The most strategic benefits for radio frequency identification in health care aren't necessarily found in applications with the most apparent return on investment.
Feb 13, 2006—The U.S. health-care industry represents a large percentage of the overall U.S. economy and an area well known for being a late adopter of information technology. In fact, according to the U.S. Department of Health and Human Services (HHS), at the end of the 1990s, the health-care industry was investing only about $1,000 per worker on IT, compared with about $8,000 per worker for most other industries.
Yet, despite its late-adopter nature, the industry can benefit tremendously from IT innovation in order to improve patient safety and streamline business processes. The HHS estimates IT can reduce health-care costs up to 20 percent per year by saving time and reducing duplication and waste. IT innovation can come either in the form of established technologies deployed in new ways, or as emerging technologies applied to support new or existing processes.
The business case for tracking mobile assets is related to the ability to find assets such as infusion pumps quickly, and to minimize time searching for these assets within an emergency department or other hospital unit. Real-time location systems are able to locate these assets within a few feet, or within a particular room. The time savings may be realized by both clinical engineering staff and nursing staff, and can often amount to a couple of days per week per person. Additionally, these faster search times can help improve overall asset utilization and, in certain circumstances, enable more streamlined inventories of equipment and lower rental costs. Tracking technologies can help to lower shrinkage when items get accidentally misplaced for extended periods of time, while also serving as a deterrent to deliberate theft. The return on investment can be quantified by looking at all of these factors and comparing them with the initial and ongoing costs involved in implementation. In this example, the business case is fairly straightforward to determine, and investment decisions typically ride upon the infrastructure costs of the network deployment.
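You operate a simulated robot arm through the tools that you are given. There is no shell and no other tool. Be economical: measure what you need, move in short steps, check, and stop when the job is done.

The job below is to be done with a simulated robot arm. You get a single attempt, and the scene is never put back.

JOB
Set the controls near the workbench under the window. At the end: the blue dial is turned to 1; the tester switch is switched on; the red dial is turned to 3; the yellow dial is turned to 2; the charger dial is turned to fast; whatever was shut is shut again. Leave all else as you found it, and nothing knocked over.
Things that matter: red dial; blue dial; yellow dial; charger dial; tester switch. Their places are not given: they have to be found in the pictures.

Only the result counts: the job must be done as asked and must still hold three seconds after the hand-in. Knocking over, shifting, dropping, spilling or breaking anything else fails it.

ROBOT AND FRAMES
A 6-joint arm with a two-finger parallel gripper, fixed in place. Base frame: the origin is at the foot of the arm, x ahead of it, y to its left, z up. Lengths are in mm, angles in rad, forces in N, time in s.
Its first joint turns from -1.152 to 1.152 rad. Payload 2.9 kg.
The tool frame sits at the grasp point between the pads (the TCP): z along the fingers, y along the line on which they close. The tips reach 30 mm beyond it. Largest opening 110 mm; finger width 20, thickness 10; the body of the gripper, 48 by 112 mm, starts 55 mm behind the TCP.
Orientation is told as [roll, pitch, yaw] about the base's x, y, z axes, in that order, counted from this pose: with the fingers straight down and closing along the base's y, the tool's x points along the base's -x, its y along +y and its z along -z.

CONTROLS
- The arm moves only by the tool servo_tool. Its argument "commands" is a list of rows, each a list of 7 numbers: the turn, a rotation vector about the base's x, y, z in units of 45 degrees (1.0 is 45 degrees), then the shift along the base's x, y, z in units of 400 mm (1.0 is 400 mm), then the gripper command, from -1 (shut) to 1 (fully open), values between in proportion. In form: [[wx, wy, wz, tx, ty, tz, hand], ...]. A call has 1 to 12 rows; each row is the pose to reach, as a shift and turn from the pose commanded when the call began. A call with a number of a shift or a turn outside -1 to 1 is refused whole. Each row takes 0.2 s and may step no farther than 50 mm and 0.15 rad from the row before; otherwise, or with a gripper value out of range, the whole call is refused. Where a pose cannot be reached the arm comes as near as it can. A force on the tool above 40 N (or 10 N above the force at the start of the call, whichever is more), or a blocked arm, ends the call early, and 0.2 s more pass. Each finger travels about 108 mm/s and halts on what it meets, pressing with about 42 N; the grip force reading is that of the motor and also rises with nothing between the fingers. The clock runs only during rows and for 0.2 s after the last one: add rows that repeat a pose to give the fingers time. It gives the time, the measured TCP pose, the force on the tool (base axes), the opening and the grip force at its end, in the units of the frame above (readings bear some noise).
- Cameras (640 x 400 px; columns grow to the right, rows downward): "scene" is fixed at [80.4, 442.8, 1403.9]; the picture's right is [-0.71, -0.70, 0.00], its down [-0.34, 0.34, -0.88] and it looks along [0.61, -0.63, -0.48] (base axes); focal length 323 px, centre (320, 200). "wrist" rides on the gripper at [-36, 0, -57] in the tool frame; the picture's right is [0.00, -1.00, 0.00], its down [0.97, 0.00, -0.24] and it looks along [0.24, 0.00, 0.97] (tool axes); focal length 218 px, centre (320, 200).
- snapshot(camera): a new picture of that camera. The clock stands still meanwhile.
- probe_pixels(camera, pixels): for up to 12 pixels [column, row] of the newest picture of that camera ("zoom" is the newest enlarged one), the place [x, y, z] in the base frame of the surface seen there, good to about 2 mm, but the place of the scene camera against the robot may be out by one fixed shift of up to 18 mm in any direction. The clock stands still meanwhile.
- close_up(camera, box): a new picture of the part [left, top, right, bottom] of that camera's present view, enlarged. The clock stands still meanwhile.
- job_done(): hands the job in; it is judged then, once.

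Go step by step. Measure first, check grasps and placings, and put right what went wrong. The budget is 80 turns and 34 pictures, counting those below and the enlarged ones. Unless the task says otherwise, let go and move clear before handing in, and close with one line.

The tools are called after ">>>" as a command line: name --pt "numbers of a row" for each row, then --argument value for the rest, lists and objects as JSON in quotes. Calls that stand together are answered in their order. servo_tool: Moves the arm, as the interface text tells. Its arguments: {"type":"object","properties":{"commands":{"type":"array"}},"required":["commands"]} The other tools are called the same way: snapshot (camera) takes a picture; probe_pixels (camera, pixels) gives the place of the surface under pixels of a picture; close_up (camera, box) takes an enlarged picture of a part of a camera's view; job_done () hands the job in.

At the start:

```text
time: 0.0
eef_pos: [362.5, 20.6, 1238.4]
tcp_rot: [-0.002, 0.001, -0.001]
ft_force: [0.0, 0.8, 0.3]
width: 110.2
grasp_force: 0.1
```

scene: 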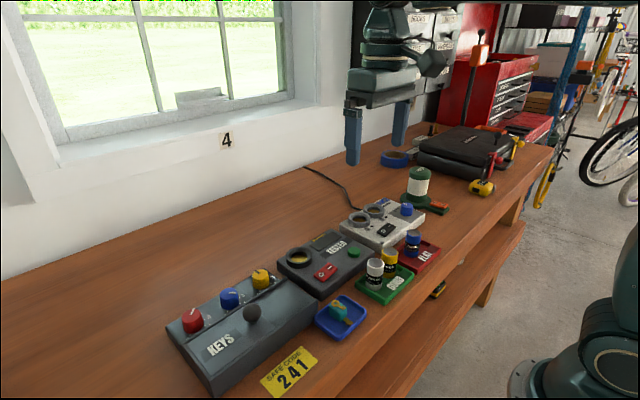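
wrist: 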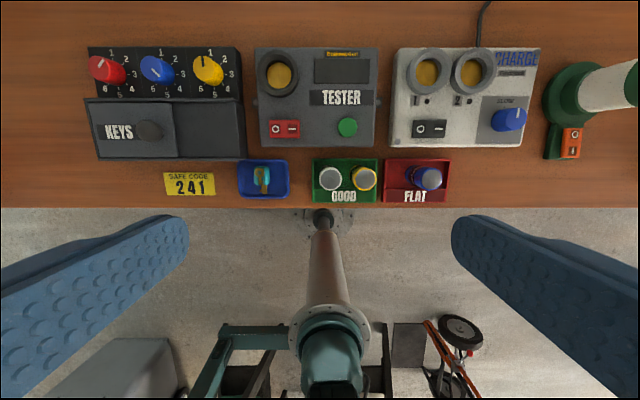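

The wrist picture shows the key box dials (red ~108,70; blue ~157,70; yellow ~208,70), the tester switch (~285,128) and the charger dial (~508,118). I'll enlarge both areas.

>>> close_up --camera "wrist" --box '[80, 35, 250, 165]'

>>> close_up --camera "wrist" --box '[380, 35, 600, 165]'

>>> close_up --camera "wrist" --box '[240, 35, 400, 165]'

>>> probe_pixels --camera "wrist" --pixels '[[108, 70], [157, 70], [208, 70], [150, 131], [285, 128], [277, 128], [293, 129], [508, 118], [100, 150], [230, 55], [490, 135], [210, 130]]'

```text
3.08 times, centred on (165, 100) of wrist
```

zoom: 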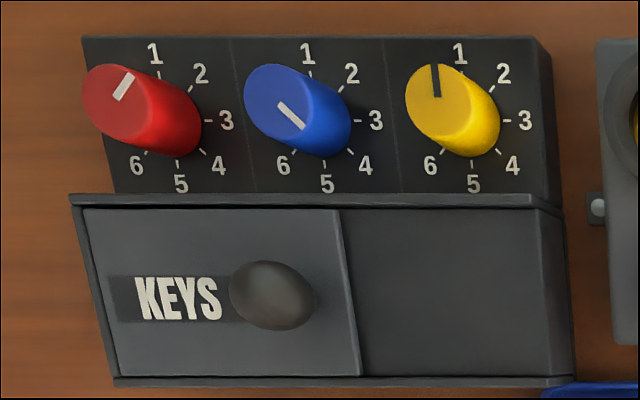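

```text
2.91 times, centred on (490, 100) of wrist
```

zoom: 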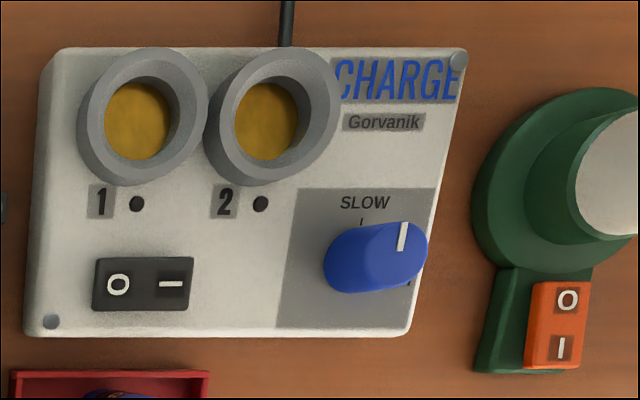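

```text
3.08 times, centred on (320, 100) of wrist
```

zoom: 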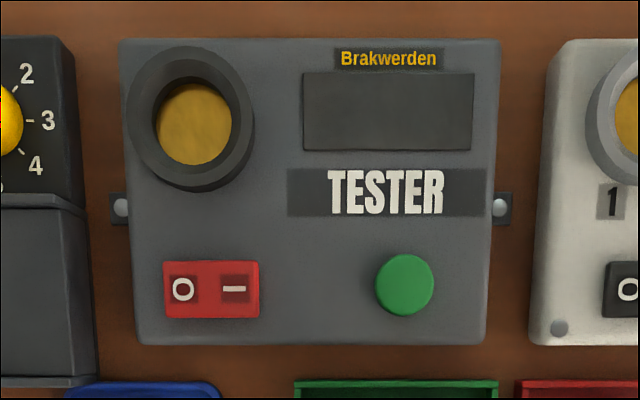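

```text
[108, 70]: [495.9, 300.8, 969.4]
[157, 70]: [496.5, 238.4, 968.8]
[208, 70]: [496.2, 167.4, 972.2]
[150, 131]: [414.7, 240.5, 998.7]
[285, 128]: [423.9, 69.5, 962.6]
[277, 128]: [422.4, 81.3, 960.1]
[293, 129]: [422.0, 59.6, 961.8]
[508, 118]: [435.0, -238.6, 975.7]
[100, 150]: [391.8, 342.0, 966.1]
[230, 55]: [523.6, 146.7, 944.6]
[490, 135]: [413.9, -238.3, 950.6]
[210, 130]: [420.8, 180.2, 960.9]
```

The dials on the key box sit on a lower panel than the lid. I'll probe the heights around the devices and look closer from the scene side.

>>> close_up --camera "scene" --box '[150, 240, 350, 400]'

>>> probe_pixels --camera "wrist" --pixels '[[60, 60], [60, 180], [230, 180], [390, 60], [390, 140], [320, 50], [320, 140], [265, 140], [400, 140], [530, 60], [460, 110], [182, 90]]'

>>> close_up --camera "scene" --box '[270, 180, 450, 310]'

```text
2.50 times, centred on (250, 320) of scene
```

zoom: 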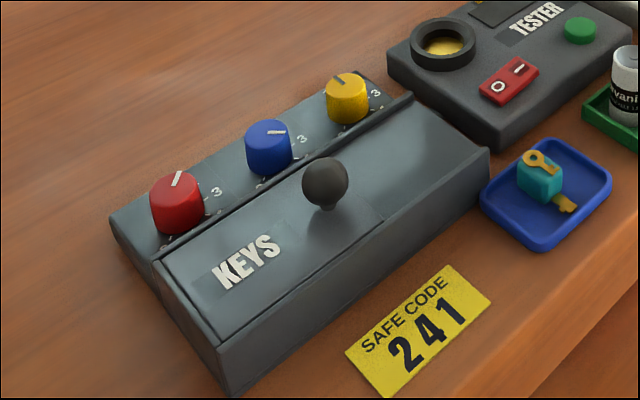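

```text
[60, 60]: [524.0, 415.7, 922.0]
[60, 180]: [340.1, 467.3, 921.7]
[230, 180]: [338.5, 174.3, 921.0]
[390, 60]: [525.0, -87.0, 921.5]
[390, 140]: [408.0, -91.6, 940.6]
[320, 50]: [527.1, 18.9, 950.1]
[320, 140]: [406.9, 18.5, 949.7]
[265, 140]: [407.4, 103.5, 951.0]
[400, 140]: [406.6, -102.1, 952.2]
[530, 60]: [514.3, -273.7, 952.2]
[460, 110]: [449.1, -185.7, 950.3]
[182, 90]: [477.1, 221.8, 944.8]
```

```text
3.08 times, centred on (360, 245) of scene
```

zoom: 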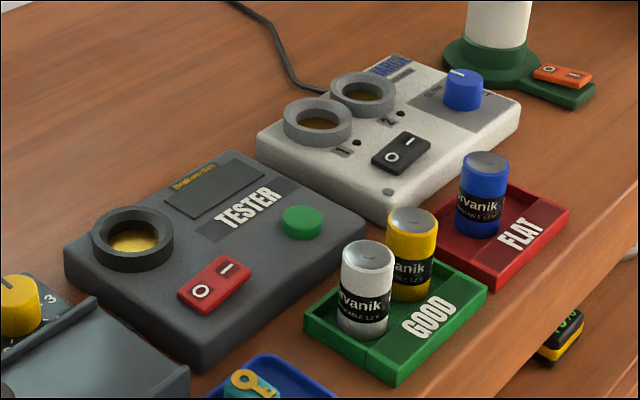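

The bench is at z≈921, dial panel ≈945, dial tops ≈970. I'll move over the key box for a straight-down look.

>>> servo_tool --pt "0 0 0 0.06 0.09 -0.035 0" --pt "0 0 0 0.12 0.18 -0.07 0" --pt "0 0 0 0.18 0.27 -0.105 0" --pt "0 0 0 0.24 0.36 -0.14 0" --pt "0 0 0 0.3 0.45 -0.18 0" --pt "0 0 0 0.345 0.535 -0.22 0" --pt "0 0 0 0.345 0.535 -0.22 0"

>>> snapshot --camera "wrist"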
The business case for better patient-flow management is related to the ability to streamline patient flow, and thus patient throughput, throughout the continuum of care. If an emergency department can process more patients per year, it can help delay the need to expand the unit or build additional facilities. Improved patient flow can also have a positive effect on patient satisfaction and provider business processes and recordkeeping. The ability to capture procedure start and stop times and patient wait times can help automate previously manual measurement techniques. It can also be used for Six Sigma purposes and continuous improvement. An electronic record of patient flow greatly improves the time taken to perform chart audits and can feed into the patient electronic medical record. Patient status can be electronically communicated to family members in waiting rooms via displays, helping reduce call volumes and associated costs. Better flow management may also help to increase revenue by more accurately capturing services rendered, enabling full billing for those services and supplies.